--- Written instruction ---
The exercise asks you to copy every line below in which "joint" appears.

--- Supplied data ---
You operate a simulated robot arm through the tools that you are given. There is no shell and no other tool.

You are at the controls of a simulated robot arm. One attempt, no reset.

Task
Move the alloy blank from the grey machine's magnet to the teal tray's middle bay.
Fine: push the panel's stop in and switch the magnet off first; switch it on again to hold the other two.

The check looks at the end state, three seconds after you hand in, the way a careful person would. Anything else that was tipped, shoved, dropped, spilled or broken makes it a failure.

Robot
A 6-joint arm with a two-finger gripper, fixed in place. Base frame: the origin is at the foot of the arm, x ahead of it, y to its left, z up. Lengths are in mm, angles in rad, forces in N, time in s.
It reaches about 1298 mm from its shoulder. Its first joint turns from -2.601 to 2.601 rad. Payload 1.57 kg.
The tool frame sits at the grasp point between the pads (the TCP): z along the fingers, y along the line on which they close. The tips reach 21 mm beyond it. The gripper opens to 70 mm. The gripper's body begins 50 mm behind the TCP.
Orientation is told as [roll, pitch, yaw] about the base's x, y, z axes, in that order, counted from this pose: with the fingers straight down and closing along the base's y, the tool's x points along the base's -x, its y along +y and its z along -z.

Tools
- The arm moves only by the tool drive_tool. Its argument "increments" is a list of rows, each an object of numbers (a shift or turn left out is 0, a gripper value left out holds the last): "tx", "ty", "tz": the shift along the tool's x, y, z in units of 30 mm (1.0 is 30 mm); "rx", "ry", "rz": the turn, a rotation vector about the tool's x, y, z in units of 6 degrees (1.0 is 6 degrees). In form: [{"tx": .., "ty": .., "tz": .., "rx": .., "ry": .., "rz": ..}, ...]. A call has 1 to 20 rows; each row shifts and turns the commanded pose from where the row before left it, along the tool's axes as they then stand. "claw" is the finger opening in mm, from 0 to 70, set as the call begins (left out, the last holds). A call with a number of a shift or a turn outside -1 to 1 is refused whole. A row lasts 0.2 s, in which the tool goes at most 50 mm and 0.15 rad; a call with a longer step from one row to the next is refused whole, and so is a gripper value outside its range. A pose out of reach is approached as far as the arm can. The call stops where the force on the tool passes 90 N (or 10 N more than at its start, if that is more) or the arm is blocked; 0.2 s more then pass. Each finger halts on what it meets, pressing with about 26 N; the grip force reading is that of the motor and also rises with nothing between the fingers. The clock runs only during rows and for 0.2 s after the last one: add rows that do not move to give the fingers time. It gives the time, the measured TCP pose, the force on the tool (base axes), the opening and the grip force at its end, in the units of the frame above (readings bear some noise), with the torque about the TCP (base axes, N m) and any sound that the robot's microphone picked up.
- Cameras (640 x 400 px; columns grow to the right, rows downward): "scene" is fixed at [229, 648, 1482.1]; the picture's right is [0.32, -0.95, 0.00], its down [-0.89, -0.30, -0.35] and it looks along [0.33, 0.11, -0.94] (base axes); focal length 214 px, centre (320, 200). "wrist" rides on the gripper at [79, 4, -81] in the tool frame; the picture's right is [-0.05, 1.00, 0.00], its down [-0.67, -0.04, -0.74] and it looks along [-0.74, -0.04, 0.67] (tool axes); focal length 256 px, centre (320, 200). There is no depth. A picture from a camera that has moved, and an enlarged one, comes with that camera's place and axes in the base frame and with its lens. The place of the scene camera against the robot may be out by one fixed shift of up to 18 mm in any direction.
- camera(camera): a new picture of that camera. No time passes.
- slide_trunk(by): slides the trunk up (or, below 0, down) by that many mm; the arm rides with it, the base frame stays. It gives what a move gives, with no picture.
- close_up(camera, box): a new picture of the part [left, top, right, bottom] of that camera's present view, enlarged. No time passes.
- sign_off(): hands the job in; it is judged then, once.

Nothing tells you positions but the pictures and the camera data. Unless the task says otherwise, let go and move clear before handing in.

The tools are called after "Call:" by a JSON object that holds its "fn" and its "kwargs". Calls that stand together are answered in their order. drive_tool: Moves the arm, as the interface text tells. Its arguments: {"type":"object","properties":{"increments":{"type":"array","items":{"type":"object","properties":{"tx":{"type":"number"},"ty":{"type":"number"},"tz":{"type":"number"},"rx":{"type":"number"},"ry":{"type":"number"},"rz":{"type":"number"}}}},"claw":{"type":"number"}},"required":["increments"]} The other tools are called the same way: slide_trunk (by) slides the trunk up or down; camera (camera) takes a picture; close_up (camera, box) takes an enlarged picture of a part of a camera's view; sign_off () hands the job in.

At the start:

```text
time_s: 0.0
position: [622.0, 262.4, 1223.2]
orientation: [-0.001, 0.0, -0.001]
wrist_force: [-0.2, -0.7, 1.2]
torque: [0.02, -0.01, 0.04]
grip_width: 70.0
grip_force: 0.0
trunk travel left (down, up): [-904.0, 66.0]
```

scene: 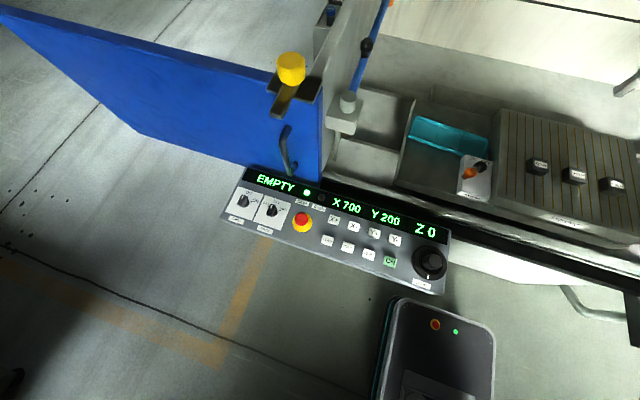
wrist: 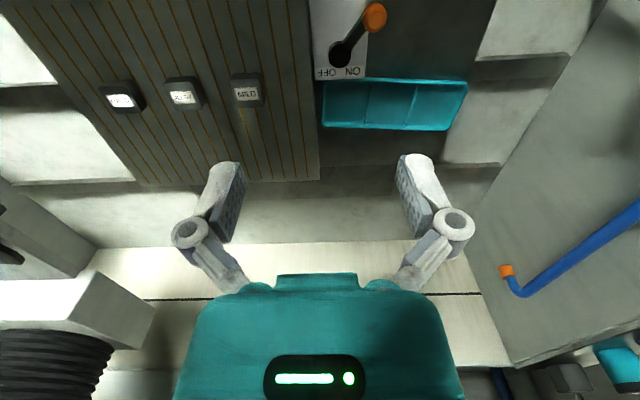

--- Response to the exercise ---
A 6-joint arm with a two-finger gripper, fixed in place. Base frame: the origin is at the foot of the arm, x ahead of it, y to its left, z up. Lengths are in mm, angles in rad, forces in N, time in s.
It reaches about 1298 mm from its shoulder. Its first joint turns from -2.601 to 2.601 rad. Payload 1.57 kg.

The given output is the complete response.